_Document:_
***

How do you verify #cos(x) / (1-sin(x)) = sec(x) + tan(x)#?

2 Answers
Jul 26, 2018

Please see the explanation below

Explanation:

We need

#sin^2x+cos^2x=1#

#secx=1/cosx#

#tanx=sinx/cosx#

The #LHS=cosx/(1-sinx)#

#=cosx/(1-sinx)*(1+sinx)/(1+sinx)#

#=(cosx(1+sinx))/(1-sin^2x)#

#=(cosx(1+sinx))/(cos^2x)#

#=(1+sinx)/cosx#

#=1/cosx+sinx/cosx#

#=secx+tanx#

#=LHS#

#QED#

Jul 26, 2018

Please see below.

Explanation:

Here,

#LHS=cosx/(1-sinx)#

#"Multiplynumerator and denominator by cosx" #

#LHS=(cosx*cosx)/(cosx(1-sinx))#

#color(white)(LHS)=cos^2x/(cosx(1-sinx))#

#color(white)(LHS)=(1-sin^2x)/(cosx(1-sinx))to[becausesin^2theta+cos^2theta=1]#

#color(white)(LHS)=((1-sinx)(1+sinx))/(cosx(1-sinx))#

#color(white)(LHS)=(1+sinx)/cosx#

#color(white)(LHS)=1/cosx+sinx/cosx#

#color(white)(LHS)=secx+tanx#

#LHS=RHS#

***

Reproduce the entire document without changes.

_Robot session logs:_

***

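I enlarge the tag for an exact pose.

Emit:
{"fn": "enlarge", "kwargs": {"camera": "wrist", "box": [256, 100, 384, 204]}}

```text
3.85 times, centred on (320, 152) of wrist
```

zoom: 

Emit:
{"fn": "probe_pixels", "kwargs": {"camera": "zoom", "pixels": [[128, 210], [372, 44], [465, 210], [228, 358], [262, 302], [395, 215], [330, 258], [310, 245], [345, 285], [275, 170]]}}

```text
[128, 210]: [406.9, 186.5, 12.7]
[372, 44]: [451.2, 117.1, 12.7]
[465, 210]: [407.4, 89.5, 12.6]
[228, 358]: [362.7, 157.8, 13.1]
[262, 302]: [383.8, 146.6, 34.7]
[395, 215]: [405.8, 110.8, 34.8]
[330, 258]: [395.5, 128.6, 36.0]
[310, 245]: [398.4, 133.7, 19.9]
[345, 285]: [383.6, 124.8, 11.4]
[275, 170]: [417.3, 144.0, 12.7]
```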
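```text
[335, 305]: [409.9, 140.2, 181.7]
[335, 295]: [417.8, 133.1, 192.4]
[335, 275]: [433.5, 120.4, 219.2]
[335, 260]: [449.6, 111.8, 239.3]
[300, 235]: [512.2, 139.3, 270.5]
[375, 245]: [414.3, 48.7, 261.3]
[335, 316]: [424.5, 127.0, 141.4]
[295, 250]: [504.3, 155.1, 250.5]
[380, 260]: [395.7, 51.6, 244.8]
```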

***

_Answer to the exercise:_
How do you verify #cos(x) / (1-sin(x)) = sec(x) + tan(x)#?

2 Answers
Jul 26, 2018

Please see the explanation below

Explanation:

We need

#sin^2x+cos^2x=1#

#secx=1/cosx#

#tanx=sinx/cosx#

The #LHS=cosx/(1-sinx)#

#=cosx/(1-sinx)*(1+sinx)/(1+sinx)#

#=(cosx(1+sinx))/(1-sin^2x)#

#=(cosx(1+sinx))/(cos^2x)#

#=(1+sinx)/cosx#

#=1/cosx+sinx/cosx#

#=secx+tanx#

#=LHS#

#QED#

Jul 26, 2018

Please see below.

Explanation:

Here,

#LHS=cosx/(1-sinx)#

#"Multiplynumerator and denominator by cosx" #

#LHS=(cosx*cosx)/(cosx(1-sinx))#

#color(white)(LHS)=cos^2x/(cosx(1-sinx))#

#color(white)(LHS)=(1-sin^2x)/(cosx(1-sinx))to[becausesin^2theta+cos^2theta=1]#

#color(white)(LHS)=((1-sinx)(1+sinx))/(cosx(1-sinx))#

#color(white)(LHS)=(1+sinx)/cosx#

#color(white)(LHS)=1/cosx+sinx/cosx#

#color(white)(LHS)=secx+tanx#

#LHS=RHS#